# Short exercise:
Retype the section of the source text that opens with "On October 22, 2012" and closes with "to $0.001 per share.".
BEGIN Source text
Item 9B. Other Information

 

In October 2004 the shareholders approved a new class of Common Stock, 250,000,000 shares of $.001 par value Series B Common Stock. Effective November 17, 2004, the Company amended its Articles of Incorporation to create a new series “Class B” of $.001 par value common stock in the amount of 250,000,000 shares.

 

On October 22, 2012 the shareholders approved increasing the number of authorized Class A Common shares from 550,000,000 to 650,000,000 shares and changing the par value from $0.01 to $0.001 per share.

 

SUBMISSION OF MATTERS TO A VOTE OF SECURITY HOLDERS

 

On May 30, 2012 at a special meeting the Shareholders and Board of Directors of USCorp the following items were put to the vote of the Shareholders. After some discussion a majority the Shareholders of USCorp unanimously approved the following actions be taken by the Board of Directors:

1.The Board of Directors are authorized to re-negotiate the “Gold Bullion Loan” to gain an extension of time to repay the loan from the lender under terms and conditions acceptable to the Board and to the Investors;
2.The Board of Directors are authorized to distribute to the corporation’s shareholders as a dividend shares in USMetals, Inc., and Southwest Resource Development, Inc., at a proportionate rate of 1 subsidiary share for every 10 USCorp shares owned of Common A, Common B, and Series A and B Preferred shares (based on conversion of Preferred shares to Common shares) owned, fractions to be rounded to the next highest full share;
3.The Board of Directors are authorized to to implement such spinoff(s) and share distributions under conditions it deems prudent as soon as practical to do so;
4.The Board of Directors are authorized to raise funds by selling stock in a manner, for a price and at a time to be determined by the Board;
5.The Board of Directors are authorized to to make whatever acquisitions, mergers or joint ventures it deems necessary or beneficial to further the development of the Company’s mining claims and properties;
6.and
7.The prior actions of the Board of Directors during fiscal 2012 are approved by the Shareholders.
END Source text
BEGIN Data shown
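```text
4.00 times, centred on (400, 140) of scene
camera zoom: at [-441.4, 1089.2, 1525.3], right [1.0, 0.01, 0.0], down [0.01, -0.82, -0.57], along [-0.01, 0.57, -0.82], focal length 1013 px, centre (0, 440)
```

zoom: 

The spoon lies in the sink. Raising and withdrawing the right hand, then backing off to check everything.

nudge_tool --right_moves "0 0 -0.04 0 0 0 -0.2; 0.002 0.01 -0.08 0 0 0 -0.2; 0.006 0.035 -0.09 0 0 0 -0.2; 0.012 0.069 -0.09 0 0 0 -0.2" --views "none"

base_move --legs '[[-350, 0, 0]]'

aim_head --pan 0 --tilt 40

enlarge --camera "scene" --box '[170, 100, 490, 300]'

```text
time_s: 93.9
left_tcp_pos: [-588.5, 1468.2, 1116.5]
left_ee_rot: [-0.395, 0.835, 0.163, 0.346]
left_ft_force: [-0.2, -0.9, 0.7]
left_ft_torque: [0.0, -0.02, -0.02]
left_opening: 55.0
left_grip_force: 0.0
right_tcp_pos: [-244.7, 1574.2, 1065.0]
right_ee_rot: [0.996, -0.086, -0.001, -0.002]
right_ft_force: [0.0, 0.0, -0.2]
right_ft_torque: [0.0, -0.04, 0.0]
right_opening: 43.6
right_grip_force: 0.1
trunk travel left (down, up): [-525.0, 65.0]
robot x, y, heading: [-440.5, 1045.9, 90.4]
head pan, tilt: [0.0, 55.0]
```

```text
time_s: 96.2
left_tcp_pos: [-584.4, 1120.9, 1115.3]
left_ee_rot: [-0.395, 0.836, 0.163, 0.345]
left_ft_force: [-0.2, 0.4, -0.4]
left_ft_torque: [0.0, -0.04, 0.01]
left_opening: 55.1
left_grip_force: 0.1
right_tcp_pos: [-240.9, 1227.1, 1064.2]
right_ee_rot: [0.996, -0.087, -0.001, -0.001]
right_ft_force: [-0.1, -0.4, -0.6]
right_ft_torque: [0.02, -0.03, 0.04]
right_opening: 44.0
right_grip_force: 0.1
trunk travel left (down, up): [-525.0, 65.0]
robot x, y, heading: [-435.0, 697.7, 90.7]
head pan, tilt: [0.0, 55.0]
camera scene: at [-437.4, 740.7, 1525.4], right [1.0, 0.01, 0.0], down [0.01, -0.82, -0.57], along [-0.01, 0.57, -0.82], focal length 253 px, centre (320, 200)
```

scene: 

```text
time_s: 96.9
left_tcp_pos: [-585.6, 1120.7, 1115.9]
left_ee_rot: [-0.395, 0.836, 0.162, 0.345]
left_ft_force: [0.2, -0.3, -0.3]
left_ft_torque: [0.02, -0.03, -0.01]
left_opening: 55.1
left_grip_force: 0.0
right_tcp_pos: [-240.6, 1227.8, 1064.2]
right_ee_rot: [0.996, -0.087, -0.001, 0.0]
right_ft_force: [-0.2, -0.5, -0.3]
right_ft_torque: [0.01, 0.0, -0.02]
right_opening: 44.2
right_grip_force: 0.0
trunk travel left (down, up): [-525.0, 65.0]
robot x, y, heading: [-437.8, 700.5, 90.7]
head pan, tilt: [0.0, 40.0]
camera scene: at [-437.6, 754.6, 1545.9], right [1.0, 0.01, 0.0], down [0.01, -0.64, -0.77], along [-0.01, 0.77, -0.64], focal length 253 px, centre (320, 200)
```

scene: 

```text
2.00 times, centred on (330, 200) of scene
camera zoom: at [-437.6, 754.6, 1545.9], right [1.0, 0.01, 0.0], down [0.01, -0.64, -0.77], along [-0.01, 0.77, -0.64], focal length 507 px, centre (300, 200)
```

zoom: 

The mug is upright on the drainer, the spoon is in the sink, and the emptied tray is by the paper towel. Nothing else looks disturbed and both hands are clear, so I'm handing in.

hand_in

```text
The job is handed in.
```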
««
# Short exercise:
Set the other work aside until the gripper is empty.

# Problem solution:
END Data shown
# Problem solution:
On October 22, 2012 the shareholders approved increasing the number of authorized Class A Common shares from 550,000,000 to 650,000,000 shares and changing the par value from $0.01 to $0.001 per share.